Other parts of the area, like the West Bank communities, fared comparatively well. "If you were sitting over on the West Bank, you didn't think it was such a big deal," said Edward Link, an engineering professor at the University of Maryland, who is a leader of the corps investigation of the disaster.

Had the storm taken a westerly course instead, the effect would have been radically different, he said, and even a weak storm can, if it sits in one spot, cause profound flood damage. The lesson is that "a single storm cannot be equated to a single set of forces, or a single wave or surge environment," he said.

Dr. Daniel, who is reviewing the corps inquiry, said that today's engineers based their designs for buildings in areas prone to hazards like floods and earthquakes on statistical analyses that run through all probable conditions and produce estimates that more closely characterize the risks.

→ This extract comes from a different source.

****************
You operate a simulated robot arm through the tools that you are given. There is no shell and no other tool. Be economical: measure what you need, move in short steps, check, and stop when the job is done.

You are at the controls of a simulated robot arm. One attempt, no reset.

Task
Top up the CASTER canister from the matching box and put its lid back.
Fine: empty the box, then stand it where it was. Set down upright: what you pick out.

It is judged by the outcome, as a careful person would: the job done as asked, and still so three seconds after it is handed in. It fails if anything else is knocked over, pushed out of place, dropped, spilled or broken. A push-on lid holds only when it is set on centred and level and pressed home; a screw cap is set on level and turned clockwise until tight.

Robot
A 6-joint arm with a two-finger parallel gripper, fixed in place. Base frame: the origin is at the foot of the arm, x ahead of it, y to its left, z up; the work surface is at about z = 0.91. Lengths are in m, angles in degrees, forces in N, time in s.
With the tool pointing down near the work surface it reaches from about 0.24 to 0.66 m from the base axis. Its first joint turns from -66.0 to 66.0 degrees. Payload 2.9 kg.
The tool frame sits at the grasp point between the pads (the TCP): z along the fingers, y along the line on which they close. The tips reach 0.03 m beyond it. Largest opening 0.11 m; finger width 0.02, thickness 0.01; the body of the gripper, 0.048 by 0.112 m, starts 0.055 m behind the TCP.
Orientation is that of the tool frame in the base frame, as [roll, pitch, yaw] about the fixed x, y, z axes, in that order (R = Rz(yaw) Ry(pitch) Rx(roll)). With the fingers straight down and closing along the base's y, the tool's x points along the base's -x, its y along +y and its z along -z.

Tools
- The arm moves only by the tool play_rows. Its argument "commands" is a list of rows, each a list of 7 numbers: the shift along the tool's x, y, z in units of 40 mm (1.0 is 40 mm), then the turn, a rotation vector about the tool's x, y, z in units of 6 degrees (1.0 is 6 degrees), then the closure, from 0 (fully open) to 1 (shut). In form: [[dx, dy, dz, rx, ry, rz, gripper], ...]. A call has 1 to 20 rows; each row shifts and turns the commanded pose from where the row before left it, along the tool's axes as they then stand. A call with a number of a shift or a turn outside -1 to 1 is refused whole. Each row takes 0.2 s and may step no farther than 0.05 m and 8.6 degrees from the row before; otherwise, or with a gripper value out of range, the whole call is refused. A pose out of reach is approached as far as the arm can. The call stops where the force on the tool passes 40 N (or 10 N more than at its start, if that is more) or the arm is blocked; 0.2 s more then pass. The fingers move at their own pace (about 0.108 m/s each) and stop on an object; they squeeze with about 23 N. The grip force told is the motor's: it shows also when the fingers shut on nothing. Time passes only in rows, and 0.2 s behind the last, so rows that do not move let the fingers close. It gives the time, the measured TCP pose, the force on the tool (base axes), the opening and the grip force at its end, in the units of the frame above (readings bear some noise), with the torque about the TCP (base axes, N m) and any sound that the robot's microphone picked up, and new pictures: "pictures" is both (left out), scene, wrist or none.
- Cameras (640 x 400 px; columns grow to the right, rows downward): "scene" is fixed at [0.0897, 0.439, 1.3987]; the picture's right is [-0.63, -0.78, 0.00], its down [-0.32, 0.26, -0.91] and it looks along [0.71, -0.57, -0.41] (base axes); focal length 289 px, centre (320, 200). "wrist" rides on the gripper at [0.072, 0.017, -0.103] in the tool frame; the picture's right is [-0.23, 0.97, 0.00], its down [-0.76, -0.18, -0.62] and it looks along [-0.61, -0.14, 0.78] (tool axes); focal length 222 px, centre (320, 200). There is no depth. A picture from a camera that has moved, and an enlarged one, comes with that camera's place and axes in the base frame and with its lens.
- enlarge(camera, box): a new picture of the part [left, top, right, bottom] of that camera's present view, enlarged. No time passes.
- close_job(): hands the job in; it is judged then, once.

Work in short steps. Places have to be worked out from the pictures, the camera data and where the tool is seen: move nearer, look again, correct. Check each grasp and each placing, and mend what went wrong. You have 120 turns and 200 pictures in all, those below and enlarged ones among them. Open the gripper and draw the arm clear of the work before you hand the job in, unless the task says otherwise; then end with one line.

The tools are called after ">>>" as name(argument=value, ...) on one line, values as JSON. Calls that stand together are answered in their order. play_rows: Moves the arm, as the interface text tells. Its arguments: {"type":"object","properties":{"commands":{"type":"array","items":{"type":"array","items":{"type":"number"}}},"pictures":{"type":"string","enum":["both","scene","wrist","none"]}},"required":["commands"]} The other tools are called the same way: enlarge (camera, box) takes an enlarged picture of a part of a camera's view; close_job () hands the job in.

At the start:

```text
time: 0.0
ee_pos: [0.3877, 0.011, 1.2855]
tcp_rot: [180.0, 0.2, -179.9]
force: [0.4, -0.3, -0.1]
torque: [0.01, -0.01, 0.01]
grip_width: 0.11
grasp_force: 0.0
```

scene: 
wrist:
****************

The Netherlands has built flood protection to withstand surges that might be expected every 10,000 years. Jurjen Battjes, a flood expert there who is working with Dr. Daniel's group, said his nation began embracing the statistical approach in the 1930's and got a wake-up call with floods in the 1950's. The Dutch planners extrapolated conditions far greater than anything seen in history but still possible, he said, and estimated the costs of protection, including the economic and social costs of failure, and boiled it down to a cost-benefit curve. The ultimate decision, he said, is less technical than political: "How much money do we want to spend now for protection in the future?"

In New Orleans, the hurricane protection system has now been restored to the strength it was intended to have before the storm, and it will be further improved. Congress has told the corps to study ways to improve protection for southern Louisiana. And this time, said Daniel Hitchings, director of the corps task force in charge of overall hurricane recovery for the Gulf Coast, it will be done right, with the probabilistic approach that experts have called for and a greater willingness to take new data into account.